The William Greenleaf Eliot Society held its 52nd annual dinner April 18 at the Ritz-Carlton hotel in honor of Washington University in St. Louis’ group of committed supporters.
Eliot Society members generously give to the university and lead in supporting the annual fund. Members help the university address a broad range of critical needs including scholarships, student assistance programs, educational resources and faculty development. At last count there were more than 10,000 members.
Eliot Society President Merry Mosbacher, who earned a master’s degree in business administration from Olin Business School in 1982, welcomed guests and recognized members’ essential role in university fundraising.
“Your leadership in annual giving is integral in shaping the education and lives of Washington University’s outstanding students,” Mosbacher said. “Our gifts provide vital resources that help them discover and hone their talents.”
Chancellor Mark S. Wrighton followed with remarks and applauded society members’ outstanding support during his tenure as chancellor.
“Soon my chancellorship will end, and I cannot help but reflect on the remarkable contributions of Eliot Society members over the years. Without your investment, our ability to provide a high-caliber education to our students and conduct life-changing research would simply not be possible.”
During the event, Wrighton presented the Search Award to Andrew C. Taylor, who saw record-setting success as chair of the public phase of Leading Together: The Campaign for Washington University.
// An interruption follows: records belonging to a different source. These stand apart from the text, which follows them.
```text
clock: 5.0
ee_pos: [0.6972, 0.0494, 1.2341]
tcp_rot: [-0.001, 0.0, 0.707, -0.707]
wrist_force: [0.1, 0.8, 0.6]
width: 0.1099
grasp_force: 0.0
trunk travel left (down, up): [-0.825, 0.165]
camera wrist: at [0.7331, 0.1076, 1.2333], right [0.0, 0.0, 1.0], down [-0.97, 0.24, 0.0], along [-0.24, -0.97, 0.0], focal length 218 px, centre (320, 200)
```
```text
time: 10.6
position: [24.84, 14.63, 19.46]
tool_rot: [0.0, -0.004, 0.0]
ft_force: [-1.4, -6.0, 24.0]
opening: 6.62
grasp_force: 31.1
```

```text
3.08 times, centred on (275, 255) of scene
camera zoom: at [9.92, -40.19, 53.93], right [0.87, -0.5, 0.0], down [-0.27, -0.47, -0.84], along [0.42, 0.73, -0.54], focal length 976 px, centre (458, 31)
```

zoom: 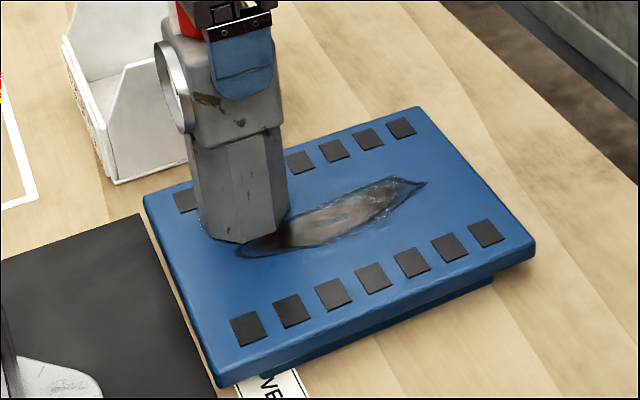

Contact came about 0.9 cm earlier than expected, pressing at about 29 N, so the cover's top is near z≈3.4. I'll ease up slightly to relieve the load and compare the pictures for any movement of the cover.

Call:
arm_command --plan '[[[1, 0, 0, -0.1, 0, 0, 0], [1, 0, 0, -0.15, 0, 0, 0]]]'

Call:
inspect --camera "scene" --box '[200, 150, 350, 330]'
The Search Award, the Eliot Society’s highest honor, is bestowed upon members of the university community who have made exceptional contributions to furthering its mission.
Awardees receive a silver replica of “The Search,” a sculpture designed by the late Heikki Seppä that symbolizes the endless quest for truth and knowledge. Seppä was a professor emeritus in the Sam Fox School of Design & Visual Arts.
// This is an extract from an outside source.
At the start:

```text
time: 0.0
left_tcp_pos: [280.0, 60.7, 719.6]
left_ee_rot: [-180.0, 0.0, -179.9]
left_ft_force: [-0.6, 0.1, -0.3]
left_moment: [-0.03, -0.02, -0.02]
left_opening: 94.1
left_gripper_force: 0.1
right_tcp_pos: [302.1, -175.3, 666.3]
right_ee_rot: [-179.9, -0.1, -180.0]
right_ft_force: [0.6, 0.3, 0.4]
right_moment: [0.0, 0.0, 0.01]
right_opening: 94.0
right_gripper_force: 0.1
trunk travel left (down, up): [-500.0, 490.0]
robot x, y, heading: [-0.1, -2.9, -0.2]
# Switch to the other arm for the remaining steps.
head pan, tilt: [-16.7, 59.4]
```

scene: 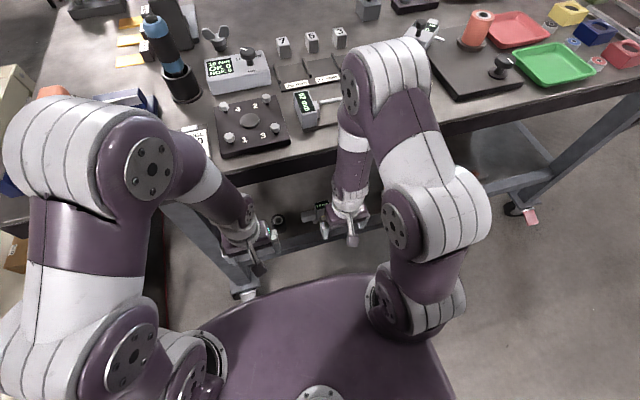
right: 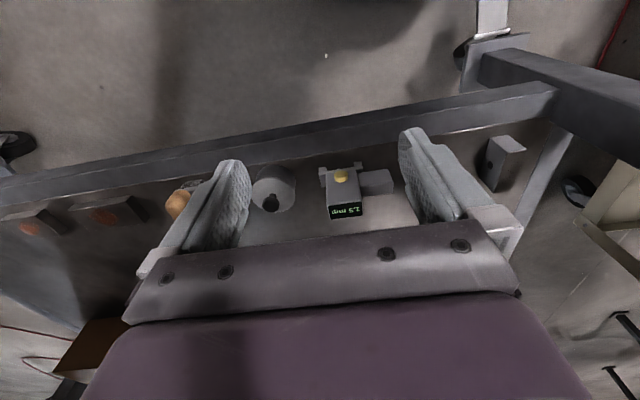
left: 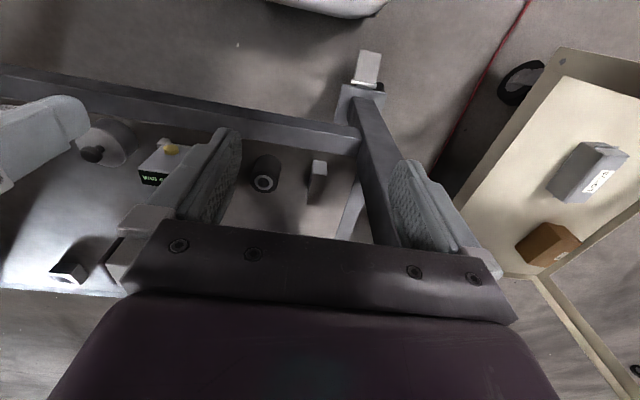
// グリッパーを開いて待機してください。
Taylor is a Washington University life trustee. He is executive chairman of Enterprise Holdings Inc., where he began working at age 16. His father, the late Jack Taylor, founded the business in 1957.
After earning his bachelor’s degree from the University of Denver in 1970, Taylor worked for Ford Motor Co. affiliate RLM Leasing before returning to Enterprise.
He became general manager of Enterprise Rent-A-Car’s St. Louis regional operations. He operated as president and chief operating officer, chief executive officer and chairman for decades. Taylor became executive chairman in 2013.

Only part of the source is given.